Here, the water glasses are made out of old bottles, which were also used to make chandeliers. The chairs once belonged to an Egyptian café in Dubai that was shutting down, and the sculptures lying around the space were made using old newspapers.
Even the empty water-dispenser containers were put to good use, collecting water from the ACs to irrigate the plants that line the walls of Kave. “In the future, what we would love to do is collect all of this water in a flusher to use in the bathroom,” she adds.
Kave will even help you upcycle your own furniture.
The Kanaan sisters have earned somewhat of a reputation for helping people upcycle their own furniture.
“A table can be changed into a chair, and a chair can be changed into a storage cabinet. Or an old sink can be turned into a little vase cradle. You can also upcycle everyday items like drinking cups and glass bottles,” Zaina tells us. “The possibilities are endless.”
There's a great retail corner.
There are two flagship brands in the space. Charicycles, one of the Kanaan sisters’ first ventures that was started five years go, upcycles old bicycles and turns them into dreamy, pastel-colored, wicker basket-adorned creations.
“Charicyles is what sparked the expansion into Kave, allowing for multiple revenue streams from a social business that is impactful not just for your body but also for your community and for your environment,” Zaina explains.
The second brand is Howlin’ Rooster, which makes guitars out of old cigar boxes and other discarded items.
In the multi-brand retail corner, you’ll find fair-trade fashion, homeware, beauty, and personal products. Each one of them, as you would expect, has a story to tell. Amongst them, there’s an Ayurvedic skincare brand from Sri Lanka and rugs made by female refugees.
“The point is to explain to people that you can still buy something beautiful at a reasonable price point and help someone. And you can learn about the story of what it is you bought, because the whole process is very transparent and there’s usually no middle man, so these artisans get paid directly.”
The food here is delicious.
Roots Bistro is behind the small café corner, serving up dishes made from ingredients sourced mostly from local farmers. “The dishes are produced mindfully and with the message that you don’t necessarily have to import everything.”
Kave organizes regular workshops and events.
Kave’s schedule is packed with workshops, talks, and other events that have one common thread: they are focused on helping you lead a kinder life.
“Half of our workshops are to teach you how to make the products that you use so that, when you use them, you have more empathy towards the things themselves but also the makers. When you’ve gone through the work of making something yourself, next time you go to a store to buy it you might ask, is this price fair? Is it right that I’m buying this for two dirhams? You’ll also think twice before throwing that product,” Zaina tells us. That includes deodorants, leather sandals, tote bags, soap, and also furniture.

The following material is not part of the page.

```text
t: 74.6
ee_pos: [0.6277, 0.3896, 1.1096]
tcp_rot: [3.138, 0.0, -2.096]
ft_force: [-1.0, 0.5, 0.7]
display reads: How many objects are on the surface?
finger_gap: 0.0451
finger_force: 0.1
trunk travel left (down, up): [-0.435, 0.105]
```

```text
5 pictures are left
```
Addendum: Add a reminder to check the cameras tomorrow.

The other half are workshops and classes that teach you to be kinder to and heal yourself. These include art therapy, laughter yoga, womb healing sessions, and drumming circles.
“We are all living in a very fast-moving world and we all carry our own traumas. The point is that, for you to be able to be kind to the outside world, you need to be kind to yourself first. We are a community of people who want to improve, who want to be better, who want to make better generations, and a big part of that is us being okay, which is a lifelong journey.”
If you’re looking for something more lighthearted, there’s also a Bingo Brunch on Fridays.
Oh and dogs are welcome too.
Kave is one of the few spaces in Dubai that allow dogs indoors. At any given time of the day, you’re likely to find a pup or two wandering around the space, sitting under their owner’s chair, or nibbling at some of the treats available for them.